Should have only one argument, the step counter.
The default option: 20 learning steps (increasing lr exponentially
from 1e-6 to 0.1), and de_opt_max_iter - 10 steps
with exponential decrease of the lr to 1e-6.
Only applies to the 'backpropagation' strategy.
Default to None.
de_opt_grad_clipping_value : float, optional
Clipping the gradients in the backpropagation for disentanglers.
Passed directly to torch.nn.utils.clip_grad_value_().
Only for de_opt_strategy = 'backpropagation'.
Default to 1e10.
Arguments: decompositions (advanced settings)
---------------------------------------------
trunc_method : str | callable, optional
Method use to truncate the singular values.
Available:
- "R": use cut_ratio
Cut ratio :math:`\\epsilon` after which the singular values are
neglected, i.e. if :math:`\\lambda_1` is the bigger singular values
then after an SVD we neglect all the singular values such that
:math:`\\lambda_i/\\lambda_1\\leq\\epsilon`.
- "N": use maximum norm
Maximum value of the norm neglected for the singular values during
the trunctation.
Default to "R"
trunc_tracking_mode : str | callable, optional
Modus for storing truncation, 'M' for maximum, 'C' for
cumulated of the singvals squared (Norm truncated, default).
Default to "C"
svd_ctrl : character | callable, optional
Control for the SVD algorithm. Available:
- "A" : automatic. Some heuristic is run to choose the best mode for the algorithm.

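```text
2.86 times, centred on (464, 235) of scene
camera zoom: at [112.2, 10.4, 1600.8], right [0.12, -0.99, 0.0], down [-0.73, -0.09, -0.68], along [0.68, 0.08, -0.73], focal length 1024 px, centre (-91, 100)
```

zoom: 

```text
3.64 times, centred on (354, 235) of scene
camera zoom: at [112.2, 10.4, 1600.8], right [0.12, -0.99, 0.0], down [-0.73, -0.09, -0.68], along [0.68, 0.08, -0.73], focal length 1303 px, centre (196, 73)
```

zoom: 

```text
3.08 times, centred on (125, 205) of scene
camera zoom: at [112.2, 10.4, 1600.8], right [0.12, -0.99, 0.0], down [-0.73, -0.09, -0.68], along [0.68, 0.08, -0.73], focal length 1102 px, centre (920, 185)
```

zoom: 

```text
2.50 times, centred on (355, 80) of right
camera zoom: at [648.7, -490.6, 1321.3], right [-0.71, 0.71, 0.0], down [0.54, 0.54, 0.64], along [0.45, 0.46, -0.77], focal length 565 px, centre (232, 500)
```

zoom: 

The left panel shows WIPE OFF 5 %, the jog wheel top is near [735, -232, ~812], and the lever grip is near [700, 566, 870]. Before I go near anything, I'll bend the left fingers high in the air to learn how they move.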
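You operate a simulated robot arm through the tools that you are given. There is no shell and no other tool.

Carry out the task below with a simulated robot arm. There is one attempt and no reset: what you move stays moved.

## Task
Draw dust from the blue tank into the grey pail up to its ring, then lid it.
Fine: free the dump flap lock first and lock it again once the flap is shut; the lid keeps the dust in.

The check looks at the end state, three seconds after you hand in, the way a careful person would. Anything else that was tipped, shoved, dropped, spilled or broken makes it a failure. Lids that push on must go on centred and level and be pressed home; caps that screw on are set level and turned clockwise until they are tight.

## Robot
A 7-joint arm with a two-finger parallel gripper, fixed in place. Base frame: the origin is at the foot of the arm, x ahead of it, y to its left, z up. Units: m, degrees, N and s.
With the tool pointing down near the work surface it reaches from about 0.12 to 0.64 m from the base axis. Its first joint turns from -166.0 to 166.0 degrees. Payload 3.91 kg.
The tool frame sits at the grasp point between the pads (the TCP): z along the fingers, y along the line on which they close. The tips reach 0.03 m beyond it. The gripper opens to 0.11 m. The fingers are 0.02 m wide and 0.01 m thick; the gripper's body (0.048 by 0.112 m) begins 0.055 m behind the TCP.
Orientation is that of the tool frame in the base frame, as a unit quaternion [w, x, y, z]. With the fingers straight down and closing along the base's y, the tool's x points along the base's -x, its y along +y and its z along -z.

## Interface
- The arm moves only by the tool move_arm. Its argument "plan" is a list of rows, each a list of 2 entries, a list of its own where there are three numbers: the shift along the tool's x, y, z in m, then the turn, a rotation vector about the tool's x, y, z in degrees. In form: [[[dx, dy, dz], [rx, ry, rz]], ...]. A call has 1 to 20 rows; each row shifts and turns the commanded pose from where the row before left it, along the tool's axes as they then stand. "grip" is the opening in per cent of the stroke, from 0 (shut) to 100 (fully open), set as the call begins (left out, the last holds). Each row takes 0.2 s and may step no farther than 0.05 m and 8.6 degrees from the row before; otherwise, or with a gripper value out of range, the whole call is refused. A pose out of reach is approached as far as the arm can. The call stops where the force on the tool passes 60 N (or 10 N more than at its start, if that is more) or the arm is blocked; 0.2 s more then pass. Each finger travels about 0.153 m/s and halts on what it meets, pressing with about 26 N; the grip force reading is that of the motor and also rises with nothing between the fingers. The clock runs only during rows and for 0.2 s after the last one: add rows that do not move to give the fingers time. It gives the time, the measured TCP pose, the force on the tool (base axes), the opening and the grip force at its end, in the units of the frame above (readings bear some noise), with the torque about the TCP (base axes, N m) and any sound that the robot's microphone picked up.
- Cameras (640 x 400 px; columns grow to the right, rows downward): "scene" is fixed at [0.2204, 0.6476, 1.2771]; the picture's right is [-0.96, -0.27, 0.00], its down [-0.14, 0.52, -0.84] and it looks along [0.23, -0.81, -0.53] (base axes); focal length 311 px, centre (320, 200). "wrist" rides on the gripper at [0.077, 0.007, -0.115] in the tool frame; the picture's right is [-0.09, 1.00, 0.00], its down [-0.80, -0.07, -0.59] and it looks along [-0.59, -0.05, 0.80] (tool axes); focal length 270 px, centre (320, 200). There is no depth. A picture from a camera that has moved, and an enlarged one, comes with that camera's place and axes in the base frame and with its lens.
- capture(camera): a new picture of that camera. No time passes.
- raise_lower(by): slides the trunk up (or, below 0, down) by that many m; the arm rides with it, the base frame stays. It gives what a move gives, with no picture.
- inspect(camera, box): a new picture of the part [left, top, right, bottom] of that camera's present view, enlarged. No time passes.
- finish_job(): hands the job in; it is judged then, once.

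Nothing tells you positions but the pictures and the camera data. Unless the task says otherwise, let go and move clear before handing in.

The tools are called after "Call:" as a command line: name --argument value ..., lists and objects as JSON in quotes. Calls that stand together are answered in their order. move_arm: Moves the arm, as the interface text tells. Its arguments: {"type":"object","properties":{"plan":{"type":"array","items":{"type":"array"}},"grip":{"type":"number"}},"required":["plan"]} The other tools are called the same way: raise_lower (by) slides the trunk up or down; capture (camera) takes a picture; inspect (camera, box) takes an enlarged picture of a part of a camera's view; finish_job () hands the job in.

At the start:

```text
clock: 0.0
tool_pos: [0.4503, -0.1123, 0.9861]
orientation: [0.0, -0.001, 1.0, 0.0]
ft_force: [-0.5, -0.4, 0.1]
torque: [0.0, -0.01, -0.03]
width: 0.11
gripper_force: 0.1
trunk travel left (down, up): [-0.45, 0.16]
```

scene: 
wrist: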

The heuristic can be seen in tensors/tensors.py in the function _process_svd_ctrl.
- "V" : gesvd. Safe but slow method. Recommended in Fortran simulation
- "D" : gesdd. Fast iterative method. It might fail. Resort to gesvd if it fails
- "E" : eigenvalue decomposition method. Faster on GPU. Available only when
contracting the singular value to left or right
- "X" : sparse eigenvalue decomposition method. Used when you reach the maximum
bond dimension. Only python.
- "R" : random SVD method. Used when you reach the maximum bond dimension.
Only python.
Fortran: method "R" and "X" are not available.
Default to "V"
min_expansion_qrte: int | float, optional
Number of expansions for QRTE decomposition. The QRTE decomposition is an
alternative to the QR/SVD and a bit experimental, probably tested in
qmatchatea before. For the expanding QR, in which case the value is the
percentage increase (for int, value / 100; float used as is).
Default to 20.
cut_ratio_kraus : float, optional
Control which singular values of the Kraus leg are truncated
in open system dynamics.
Default to 1e-9
Arguments: Krylov solvers for statics and dynamics (advanced settings)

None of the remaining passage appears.